Stable-MoE: Lyapunov-based Token Routing for Distributed Mixture-of-Experts Training over Edge Networks

TL;DR

This paper introduces Stable-MoE, a Lyapunov-based token routing framework for distributed mixture-of-experts training on edge networks, improving efficiency, stability, and performance amid resource heterogeneity and stochastic workloads.

Contribution

It presents a novel Lyapunov optimization approach for real-time token routing and resource allocation in edge MoE systems, ensuring stability and enhanced throughput.

Findings

Achieves at least 40% higher system throughput.

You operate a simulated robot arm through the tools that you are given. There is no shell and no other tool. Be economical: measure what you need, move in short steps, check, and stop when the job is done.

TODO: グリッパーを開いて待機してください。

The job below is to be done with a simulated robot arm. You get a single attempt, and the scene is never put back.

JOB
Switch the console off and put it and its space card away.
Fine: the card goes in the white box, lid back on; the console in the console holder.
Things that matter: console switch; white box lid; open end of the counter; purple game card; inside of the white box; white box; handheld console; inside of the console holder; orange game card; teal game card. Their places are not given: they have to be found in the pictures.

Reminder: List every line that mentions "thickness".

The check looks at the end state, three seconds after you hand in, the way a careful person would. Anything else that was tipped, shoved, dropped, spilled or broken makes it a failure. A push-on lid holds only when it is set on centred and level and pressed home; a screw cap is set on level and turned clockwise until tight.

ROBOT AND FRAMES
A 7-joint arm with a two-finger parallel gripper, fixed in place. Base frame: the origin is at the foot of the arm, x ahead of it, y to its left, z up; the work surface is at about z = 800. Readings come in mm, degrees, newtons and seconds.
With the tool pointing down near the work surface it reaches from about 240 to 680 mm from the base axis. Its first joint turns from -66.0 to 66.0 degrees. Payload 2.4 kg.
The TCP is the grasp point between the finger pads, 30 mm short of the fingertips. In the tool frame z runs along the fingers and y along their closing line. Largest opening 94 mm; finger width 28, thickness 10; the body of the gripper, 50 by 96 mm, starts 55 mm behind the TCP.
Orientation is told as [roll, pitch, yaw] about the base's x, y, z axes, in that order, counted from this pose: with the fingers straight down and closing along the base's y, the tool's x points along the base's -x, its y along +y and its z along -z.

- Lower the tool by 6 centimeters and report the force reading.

Improves test accuracy by at least 5%.

Demonstrates stability and efficiency in resource-heterogeneous environments.

Abstract

The sparse activation mechanism of mixture of experts (MoE) model empowers edge intelligence with enhanced training efficiency and reduced computational resource consumption. However, traditional token routing in distributed MoE training faces significant challenges in resource-constrained edge networks characterized by heterogeneous computing capabilities and stochastic token arrivals, which inevitably suffer from workload backlog, resource inefficiency, and performance degradation. To address this issue, we propose a novel Lyapunov-based token routing framework for distributed MoE training over resource-heterogeneous edge networks, termed Stable-MoE. Specifically, we formulate a stochastic optimization problem to maximize both system throughput and gating consistency via optimizing the token routing strategy and computational resource allocation, while ensuring long-term stability of both token and energy queues at the edge devices. Using the Lyapunov optimization, we transform the intractable long-term optimization problem into tractable per-slot subproblems by enabling online decision-making of token routing and computation frequency utilization without the knowledge of future system states. Experimental results on the SVHN and CIFAR-100 datasets demonstrate that Stable-MoE outperforms the baselines with at least 40% and 5% gains in system throughput and test accuracy, respectively.